Questions have been raised over what a potential new pay structure for nurses working in the NHS would mean for those in primary care and has sparked fresh calls for ‘fair pay’ for general practice nurses (GPNs).
The government is seeking views on the ‘risks and benefits’ of a separate pay spine for NHS nurses in England, amid concerns over the career progression of nurses on Agenda for Change contracts.
The Department of Health and Social Care confirmed to Nursing in Practice the new scale would not include nurses working in general practice as they were employed by independent providers.
GPNs have taken to social media to share their reactions to the news, with some wondering whether now is the time for an argument for change within primary care as well.
Advanced nurse practitioner Helen Lewis wrote on X (formerly Twitter): ‘GPNs are not part of the NHS pay scales and really are left to the mercy of the GP employer regarding pay.
‘This may be a time for change regarding employment, due to retention and recruitment, to have GPNs employed directly by NHS?’
Meanwhile, practice nurse Claire Underwood, added: ‘GPNs need a similar but separate pay scale as our skills and responsibilities are not comparable to secondary care.’
Registered nurse Alison Paterson also said: ‘You would hope that [a new pay scale for NHS nurses] would mean wages would increase as employers compete to get nurses, but this isn’t happening currently despite the shortage of GPNs.’

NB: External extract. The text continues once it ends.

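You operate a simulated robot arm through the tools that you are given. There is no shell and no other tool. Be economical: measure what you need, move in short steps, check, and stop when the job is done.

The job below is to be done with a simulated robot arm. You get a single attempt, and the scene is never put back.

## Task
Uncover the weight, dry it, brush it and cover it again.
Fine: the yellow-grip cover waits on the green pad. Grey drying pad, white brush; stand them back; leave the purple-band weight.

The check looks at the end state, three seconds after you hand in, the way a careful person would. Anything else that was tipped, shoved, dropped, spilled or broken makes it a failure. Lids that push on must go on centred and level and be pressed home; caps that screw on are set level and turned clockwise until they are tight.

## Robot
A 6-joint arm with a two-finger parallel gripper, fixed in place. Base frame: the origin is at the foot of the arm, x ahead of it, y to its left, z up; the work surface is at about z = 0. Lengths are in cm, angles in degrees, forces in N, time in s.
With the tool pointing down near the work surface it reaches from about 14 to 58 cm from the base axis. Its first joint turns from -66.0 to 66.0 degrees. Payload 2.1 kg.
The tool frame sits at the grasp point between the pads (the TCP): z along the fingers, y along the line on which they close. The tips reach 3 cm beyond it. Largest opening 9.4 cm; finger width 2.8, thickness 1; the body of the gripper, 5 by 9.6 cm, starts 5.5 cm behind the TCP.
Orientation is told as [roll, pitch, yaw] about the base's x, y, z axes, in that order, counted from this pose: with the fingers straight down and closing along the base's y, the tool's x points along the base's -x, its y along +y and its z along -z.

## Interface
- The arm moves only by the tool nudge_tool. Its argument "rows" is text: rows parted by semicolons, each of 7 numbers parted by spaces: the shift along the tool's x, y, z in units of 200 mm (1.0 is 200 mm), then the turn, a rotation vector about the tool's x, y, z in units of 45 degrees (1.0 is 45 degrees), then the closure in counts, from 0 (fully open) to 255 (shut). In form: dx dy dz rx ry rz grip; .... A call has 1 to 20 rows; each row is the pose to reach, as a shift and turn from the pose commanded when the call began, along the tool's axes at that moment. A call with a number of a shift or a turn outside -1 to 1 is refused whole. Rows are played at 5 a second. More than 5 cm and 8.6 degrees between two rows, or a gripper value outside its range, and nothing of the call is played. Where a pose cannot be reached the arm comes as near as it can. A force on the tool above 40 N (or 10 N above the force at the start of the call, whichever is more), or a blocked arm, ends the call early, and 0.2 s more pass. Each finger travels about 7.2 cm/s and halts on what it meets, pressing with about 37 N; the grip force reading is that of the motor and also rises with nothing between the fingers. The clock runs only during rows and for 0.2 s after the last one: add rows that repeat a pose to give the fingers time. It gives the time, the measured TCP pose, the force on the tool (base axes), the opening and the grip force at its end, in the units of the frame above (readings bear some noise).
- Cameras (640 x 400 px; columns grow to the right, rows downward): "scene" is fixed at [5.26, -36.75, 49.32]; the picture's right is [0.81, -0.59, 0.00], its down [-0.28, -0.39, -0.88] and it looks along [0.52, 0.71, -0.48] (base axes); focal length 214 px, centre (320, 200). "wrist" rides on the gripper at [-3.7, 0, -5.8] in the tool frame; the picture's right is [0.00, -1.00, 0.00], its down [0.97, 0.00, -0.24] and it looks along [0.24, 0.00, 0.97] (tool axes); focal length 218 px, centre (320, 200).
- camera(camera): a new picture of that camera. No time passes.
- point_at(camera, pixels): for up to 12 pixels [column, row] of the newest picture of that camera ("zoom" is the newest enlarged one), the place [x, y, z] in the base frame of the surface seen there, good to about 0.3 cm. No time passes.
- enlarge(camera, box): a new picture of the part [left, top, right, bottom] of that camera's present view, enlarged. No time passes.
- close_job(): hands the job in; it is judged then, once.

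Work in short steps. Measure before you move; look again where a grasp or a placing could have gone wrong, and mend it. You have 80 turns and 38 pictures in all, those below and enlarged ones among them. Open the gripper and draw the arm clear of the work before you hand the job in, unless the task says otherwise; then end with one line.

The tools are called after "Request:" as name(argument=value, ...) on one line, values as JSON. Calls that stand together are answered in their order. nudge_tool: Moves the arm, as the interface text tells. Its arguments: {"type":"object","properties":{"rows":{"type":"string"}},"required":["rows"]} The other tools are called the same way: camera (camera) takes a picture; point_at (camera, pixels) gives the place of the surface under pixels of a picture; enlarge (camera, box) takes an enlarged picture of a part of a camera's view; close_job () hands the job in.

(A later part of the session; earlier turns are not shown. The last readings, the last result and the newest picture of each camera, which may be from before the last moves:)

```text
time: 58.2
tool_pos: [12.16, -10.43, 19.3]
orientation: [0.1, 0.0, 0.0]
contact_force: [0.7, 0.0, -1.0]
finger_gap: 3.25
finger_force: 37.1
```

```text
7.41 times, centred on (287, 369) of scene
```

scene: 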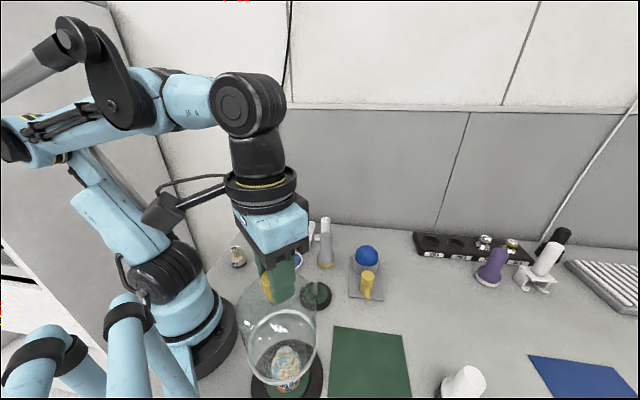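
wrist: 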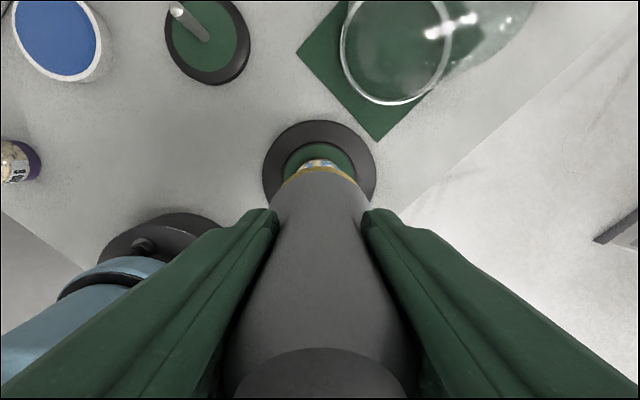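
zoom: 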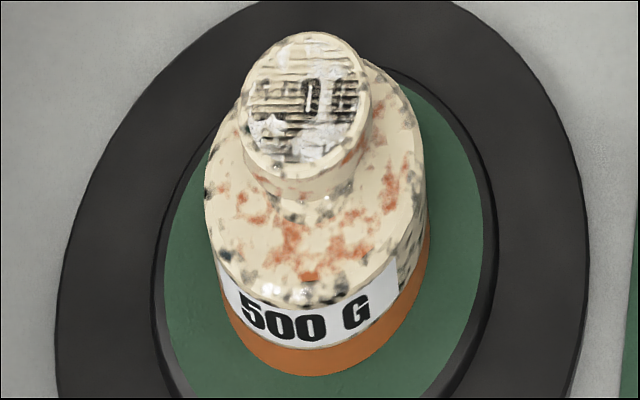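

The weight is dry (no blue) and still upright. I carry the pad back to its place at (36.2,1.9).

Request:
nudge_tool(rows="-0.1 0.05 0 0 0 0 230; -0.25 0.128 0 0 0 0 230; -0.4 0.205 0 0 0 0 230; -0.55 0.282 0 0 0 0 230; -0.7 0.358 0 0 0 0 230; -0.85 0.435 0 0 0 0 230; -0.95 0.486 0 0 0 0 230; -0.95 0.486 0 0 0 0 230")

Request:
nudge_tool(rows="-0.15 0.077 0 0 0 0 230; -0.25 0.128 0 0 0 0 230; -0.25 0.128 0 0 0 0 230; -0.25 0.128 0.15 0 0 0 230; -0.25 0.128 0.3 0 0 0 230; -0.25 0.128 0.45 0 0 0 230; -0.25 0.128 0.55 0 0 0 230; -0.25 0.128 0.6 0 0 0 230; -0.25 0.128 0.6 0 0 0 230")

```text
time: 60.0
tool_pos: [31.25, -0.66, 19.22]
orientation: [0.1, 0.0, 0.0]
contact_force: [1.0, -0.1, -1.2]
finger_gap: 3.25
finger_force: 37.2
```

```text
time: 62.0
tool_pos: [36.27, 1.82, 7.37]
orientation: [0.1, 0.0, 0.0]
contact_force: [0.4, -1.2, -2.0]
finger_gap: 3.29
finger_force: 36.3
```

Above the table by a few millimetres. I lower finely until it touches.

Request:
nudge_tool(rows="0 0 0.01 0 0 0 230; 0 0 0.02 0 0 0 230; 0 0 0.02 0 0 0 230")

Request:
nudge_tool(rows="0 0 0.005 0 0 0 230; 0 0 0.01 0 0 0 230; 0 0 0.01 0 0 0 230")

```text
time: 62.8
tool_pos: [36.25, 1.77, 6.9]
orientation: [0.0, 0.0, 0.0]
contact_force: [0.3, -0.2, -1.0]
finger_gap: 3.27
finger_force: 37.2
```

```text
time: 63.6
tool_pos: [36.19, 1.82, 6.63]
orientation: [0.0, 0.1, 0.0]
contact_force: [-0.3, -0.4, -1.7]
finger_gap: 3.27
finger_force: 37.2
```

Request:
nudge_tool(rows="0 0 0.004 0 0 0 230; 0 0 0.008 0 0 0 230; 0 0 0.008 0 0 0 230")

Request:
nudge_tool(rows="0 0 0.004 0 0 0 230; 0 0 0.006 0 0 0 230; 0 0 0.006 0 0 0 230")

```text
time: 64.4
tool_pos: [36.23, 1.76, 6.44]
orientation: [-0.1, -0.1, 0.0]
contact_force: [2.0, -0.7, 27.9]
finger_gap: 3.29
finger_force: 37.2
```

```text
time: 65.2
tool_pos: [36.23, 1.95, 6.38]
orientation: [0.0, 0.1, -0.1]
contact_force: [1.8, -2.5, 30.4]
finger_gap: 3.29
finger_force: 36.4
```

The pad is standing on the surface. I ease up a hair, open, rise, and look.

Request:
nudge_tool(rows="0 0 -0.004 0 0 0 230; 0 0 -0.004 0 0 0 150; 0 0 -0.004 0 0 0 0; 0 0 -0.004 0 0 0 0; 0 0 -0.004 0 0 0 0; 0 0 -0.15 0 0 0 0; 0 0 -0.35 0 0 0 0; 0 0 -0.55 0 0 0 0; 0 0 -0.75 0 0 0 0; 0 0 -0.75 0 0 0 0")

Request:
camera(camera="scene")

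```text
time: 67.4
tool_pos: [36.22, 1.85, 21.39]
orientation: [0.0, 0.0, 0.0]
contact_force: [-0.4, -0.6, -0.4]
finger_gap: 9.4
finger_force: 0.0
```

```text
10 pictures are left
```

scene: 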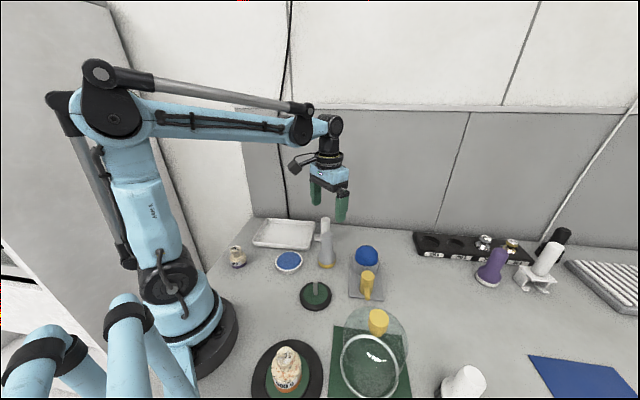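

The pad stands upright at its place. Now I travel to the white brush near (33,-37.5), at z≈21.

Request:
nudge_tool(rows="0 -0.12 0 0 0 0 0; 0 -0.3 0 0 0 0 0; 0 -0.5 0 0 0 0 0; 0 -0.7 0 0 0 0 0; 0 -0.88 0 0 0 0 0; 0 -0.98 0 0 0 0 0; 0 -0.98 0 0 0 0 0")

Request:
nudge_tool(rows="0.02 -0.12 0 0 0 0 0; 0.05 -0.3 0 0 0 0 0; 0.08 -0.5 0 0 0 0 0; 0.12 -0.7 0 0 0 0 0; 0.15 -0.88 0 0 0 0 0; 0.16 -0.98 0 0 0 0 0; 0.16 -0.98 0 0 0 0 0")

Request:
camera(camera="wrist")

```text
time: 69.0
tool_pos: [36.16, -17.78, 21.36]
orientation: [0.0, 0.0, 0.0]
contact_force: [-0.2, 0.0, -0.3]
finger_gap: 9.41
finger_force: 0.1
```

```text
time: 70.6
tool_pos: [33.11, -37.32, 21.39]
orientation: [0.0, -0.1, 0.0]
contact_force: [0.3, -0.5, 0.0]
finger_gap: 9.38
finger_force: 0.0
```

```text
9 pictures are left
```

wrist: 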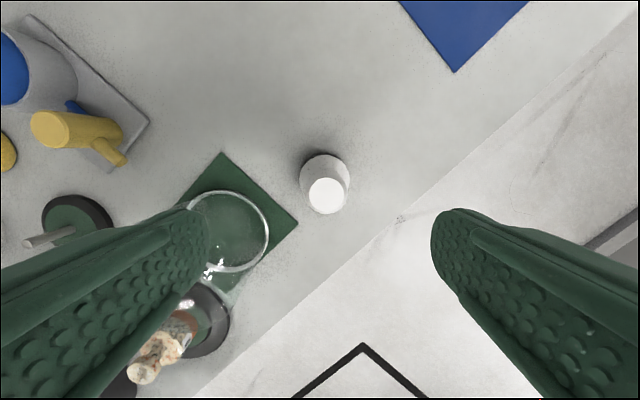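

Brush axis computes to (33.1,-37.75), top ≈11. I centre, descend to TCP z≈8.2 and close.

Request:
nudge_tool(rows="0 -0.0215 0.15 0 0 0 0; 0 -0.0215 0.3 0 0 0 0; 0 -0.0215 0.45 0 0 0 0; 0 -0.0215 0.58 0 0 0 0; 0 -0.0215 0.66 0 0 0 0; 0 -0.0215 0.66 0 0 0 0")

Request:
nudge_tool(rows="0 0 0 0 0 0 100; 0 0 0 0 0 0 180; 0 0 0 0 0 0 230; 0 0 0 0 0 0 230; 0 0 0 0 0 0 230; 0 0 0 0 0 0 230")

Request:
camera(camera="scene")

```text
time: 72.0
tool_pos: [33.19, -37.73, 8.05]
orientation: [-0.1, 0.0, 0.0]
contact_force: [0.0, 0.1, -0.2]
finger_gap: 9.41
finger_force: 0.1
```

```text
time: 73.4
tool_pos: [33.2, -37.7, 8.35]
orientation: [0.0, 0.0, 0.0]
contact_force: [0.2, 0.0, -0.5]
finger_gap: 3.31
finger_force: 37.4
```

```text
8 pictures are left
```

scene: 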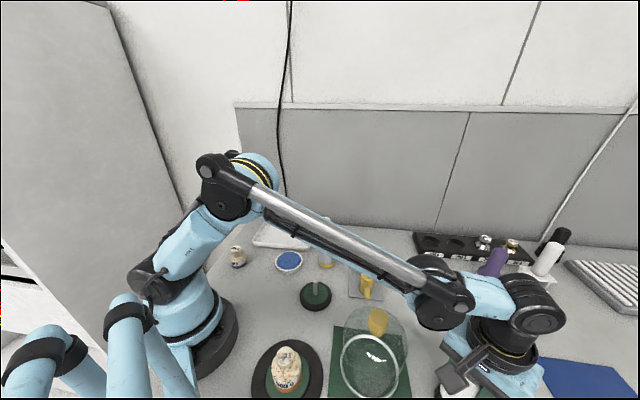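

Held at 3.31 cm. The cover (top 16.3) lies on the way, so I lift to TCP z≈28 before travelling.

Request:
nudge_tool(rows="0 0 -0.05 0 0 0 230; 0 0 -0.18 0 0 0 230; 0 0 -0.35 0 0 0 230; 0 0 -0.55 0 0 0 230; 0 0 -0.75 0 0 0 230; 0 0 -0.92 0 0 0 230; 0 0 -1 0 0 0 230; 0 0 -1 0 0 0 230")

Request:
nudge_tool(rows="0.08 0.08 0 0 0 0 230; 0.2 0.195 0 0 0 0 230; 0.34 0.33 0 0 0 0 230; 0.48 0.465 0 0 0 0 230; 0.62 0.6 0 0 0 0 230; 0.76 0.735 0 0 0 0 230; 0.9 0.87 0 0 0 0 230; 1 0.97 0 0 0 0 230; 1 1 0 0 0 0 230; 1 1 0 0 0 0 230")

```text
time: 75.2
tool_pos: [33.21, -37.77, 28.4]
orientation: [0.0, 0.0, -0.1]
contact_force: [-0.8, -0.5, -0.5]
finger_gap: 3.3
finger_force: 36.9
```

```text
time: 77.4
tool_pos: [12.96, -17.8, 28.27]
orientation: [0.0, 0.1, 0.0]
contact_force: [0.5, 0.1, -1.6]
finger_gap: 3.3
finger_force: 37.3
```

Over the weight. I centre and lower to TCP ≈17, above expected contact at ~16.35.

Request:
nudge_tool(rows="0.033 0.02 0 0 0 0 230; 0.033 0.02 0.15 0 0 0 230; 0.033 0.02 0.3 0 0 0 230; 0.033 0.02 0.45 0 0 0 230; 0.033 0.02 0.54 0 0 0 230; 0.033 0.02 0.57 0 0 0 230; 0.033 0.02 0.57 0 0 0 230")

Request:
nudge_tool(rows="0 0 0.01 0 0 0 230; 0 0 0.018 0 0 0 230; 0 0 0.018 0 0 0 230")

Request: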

And Jan Gower, GPN fellowship lead at the Cambridgeshire and Peterborough Training Hub, said it was not surprising practice nurses had not been considered within the government’s consultation.
‘Well we’re not included in anything else so why would we be considered here,’ she wrote on X.

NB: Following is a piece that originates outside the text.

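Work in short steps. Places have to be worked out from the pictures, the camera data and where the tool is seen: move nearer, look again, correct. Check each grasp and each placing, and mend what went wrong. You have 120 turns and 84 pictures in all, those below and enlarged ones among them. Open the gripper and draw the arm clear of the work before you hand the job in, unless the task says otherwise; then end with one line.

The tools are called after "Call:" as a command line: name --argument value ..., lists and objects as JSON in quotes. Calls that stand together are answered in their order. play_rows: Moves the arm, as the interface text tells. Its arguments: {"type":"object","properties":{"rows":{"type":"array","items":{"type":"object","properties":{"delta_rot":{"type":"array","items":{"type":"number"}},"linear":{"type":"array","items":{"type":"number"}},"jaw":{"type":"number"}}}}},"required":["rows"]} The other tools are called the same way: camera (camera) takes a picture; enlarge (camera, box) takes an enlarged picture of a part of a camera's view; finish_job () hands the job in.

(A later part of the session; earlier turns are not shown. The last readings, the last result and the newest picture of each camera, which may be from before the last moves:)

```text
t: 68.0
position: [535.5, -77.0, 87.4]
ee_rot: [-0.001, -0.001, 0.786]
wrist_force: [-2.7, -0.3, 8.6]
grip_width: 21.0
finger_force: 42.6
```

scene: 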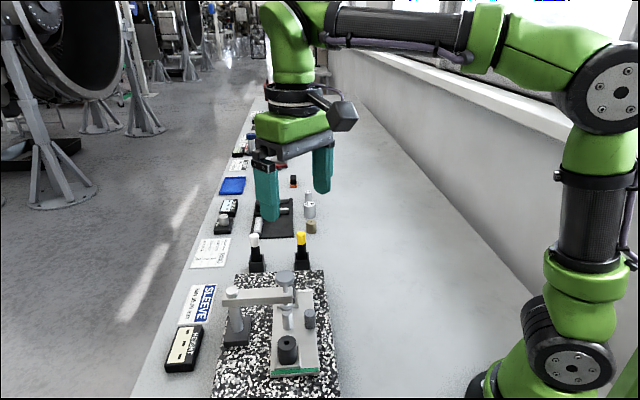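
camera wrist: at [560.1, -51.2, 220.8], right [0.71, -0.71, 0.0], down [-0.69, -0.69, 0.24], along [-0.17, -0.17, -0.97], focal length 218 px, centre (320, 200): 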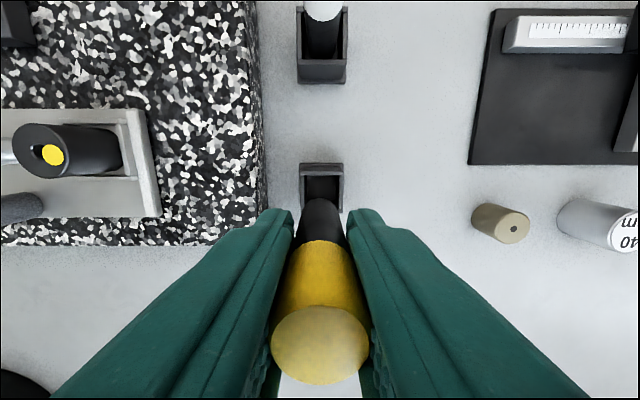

However, GPN Lee Collins said he did not think a new pay spine for NHS nurses would be ‘an issue’.
‘As GPNs, our skill set is very different from one nurse to another,’ he posted on X. ‘We don’t really fit on a rigid scale such as this.’
Though he warned: ‘It does leave those who are not good at negotiating pay or work for “poor” practices more vulnerable to low pay.’
Also responding to the news, Royal College of Nursing (RCN) primary care lead, Heather Randle, told Nursing in Practice: ‘If the main NHS contract is changed and nurses are valued as they should be then, of course, all nurses will rightly look at how they could learn from it – or even copy it.’
But regardless of the pay structure, GPNs ‘must have pay, terms and conditions that are at least equal to their NHS colleagues’, added Ms Randle.
‘Nurses across every health and care setting deserve to be valued for the safety-critical work they do,’ she added.
‘Crucially, funding for general practice nursing pay, terms and conditions must be ringfenced or nursing staff may not receive their pay uplift.
‘The nursing profession varies hugely across settings, with different challenges and solutions, but the bottom line is that nursing in every workplace needs to be made an attractive career and recognised as the skilled role that it is – starting with fair pay.’
The RCN has this month been running a survey to identify how many GPNs have gone without an uplift, or a full 6% uplift, amid funding issues.